Proprietary psycho-holographic 3d Model of Pain
There is hardly a person who has never experienced pain – in this sense we all know what it is. From a scientific point of view, though, pain is a very complex matter and it might sound surprising but doctors in general (including the professors teaching medicine!) do not know its’ modern definition. And the definition is:
“The pain is a subjective sensory and emotional experience that requires the presence of consciousness to permit recognition of a stimulus as unpleasant.”—24 August 2005, NewScientist.com news service. Original review: Science & Consciousness, September 3, 2005
Does this definition offer some practical meaning about analgesia’s methods? Let us analyse this a little further:
According to the above Pain has 3 components: sensor stimulation, emotional aspect accompanied by our cognitive evaluation. In order to imagine this better we could use the following 3D model. To start with, look at the corner of your room. The length, width and height connect in one perpendicular plane:
The space defined by those three (along with all the other objects) is the one you are in. Obviously you possess the same three dimensions yourself. All this is very well known. It is far more complicated to imagine what will happen if in one way or another we remove one of these dimensions: this same space will lose its volume and will reduce itself to being flat. Therefore the space – along with us in it – shall disappear! All that shall be left of us is a still, incomplete projection on a flat surface – quite similar to a photo.
Now look at the graphics at the author’s model:
Sensitivity lies on the floor, emotions on the one and cognition on the other wall. It is in this space that pain occurs, with the volume and intensity stemming from its three dimensions.
The increase of the emotions or the stimulus and of its increasing negative evaluation by the consciousness increases the pain. And vice versa, of course.
In order to be accurate, each and every theoretical construct must be able to withstand the test of various phenomenon known to practice. Our proposed theoretical model, for example, offers explanation to the masochistic appreciation of painful experiences -– strong stimulus, strong emotional response, but combined with a positive cognitive evaluation! Or combined with a pleasant emotion, if not with a positive cognitive evaluation -– the result is still the same. On another hand this same model allows us to look at the phantom pains as a result of psycho-somatization, under which a combination of emotions and evaluation colored memories is projected upon the body as a sensitive irritation/stimulus. In result a seemingly impossible, but incredible persistent pain occurs within the above mentioned space, but which pain is now projected on the missing part of the body.
The same model could be successfully applied in analyzing a variety of pain occurring cases, but most importantly it offers a definition and a theoretical concept for treating pain – to destroy its’ existing space!

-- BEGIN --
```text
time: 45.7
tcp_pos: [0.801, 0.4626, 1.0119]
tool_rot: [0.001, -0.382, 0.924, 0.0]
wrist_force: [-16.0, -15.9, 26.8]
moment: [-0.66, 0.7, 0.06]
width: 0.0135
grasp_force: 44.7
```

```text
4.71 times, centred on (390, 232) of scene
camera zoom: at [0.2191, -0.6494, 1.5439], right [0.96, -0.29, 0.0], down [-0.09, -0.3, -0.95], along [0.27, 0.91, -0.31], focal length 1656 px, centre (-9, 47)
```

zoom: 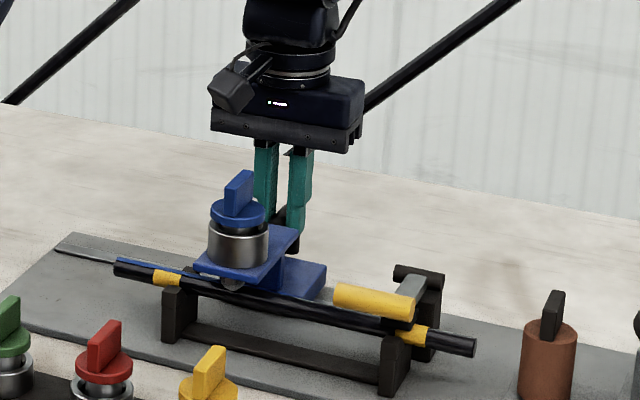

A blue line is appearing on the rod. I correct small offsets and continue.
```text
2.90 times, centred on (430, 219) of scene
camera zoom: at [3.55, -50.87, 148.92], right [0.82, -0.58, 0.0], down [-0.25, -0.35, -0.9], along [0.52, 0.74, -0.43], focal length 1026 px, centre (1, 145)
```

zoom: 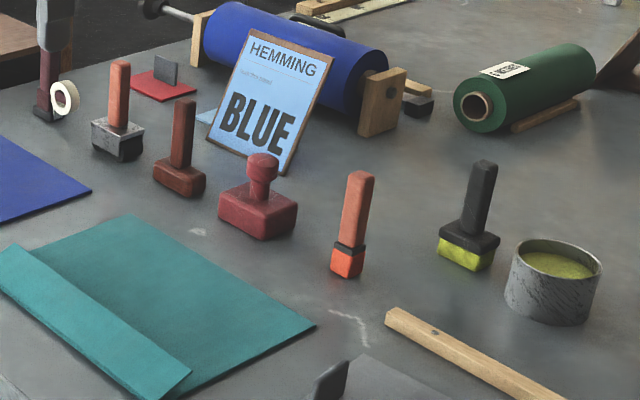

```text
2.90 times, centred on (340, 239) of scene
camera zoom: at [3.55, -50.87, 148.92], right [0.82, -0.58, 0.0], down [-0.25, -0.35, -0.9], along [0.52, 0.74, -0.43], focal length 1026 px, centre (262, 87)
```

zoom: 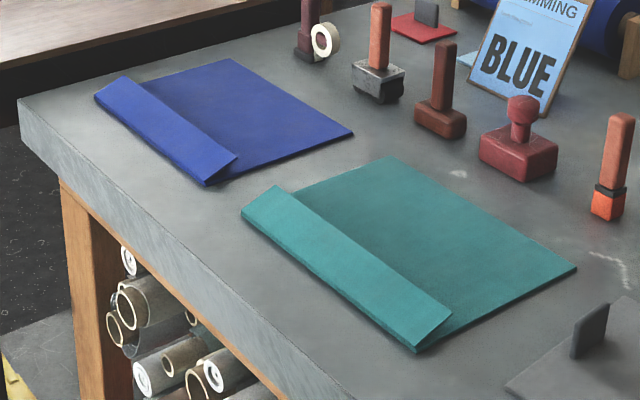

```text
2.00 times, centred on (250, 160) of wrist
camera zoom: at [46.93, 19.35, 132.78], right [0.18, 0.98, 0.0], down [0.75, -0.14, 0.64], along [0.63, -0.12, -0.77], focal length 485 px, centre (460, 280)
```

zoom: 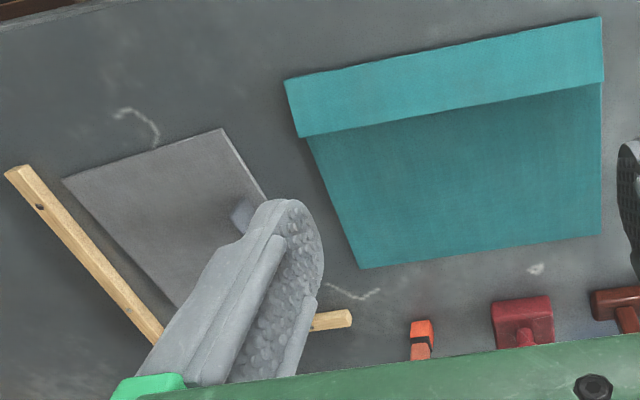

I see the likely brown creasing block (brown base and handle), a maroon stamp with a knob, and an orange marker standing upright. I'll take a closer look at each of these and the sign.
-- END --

This can happen by blocking one of its three existing dimensions. Therefore pain can be eliminated through one of the following means:
- Through decreasing the level of sensitivity – i.e., through local anesthetics, peripheral nerve blocks, spinal blocks, etc.;
- Through suppressing the emotions (i.e., sedation) with tranquilizers or an narcotic;
- Through denying the consciousness its’ ability to give negative evaluations – general anesthesia, hypnoses, Cognitive Behavioral Therapy, etc.
The model shows why narcotic analgesics can simultaneously affect emotions and cognition without affecting sensitivity. In practice it explains which of the three mentioned dimensions of pain does each and every pain-relief remedy affect. As is well known, the center of all three dimensions is the thalamus and its’ damage induces an incontrollable pain -– the implosion or shrinking of its’ space is even theoretically impossible.
Modern anesthesiology is capable of perfectly dealing with these issues in the cases of acute traumas, surgical interventions, post-operative period and/or other cases of acute pain. (After all anesthesia means desensitization). Unfortunately, though, anesthesiology of chronic pain is only now starting. It is called pain management and its’ specialists must be aware of the studied phenomena as much as possible, in order to successfully manage it.
Paper presented at the III International Conference of the Bulgarian Association for Study and Treatment of Pain, Borovets, Bulgaria, June, 2006.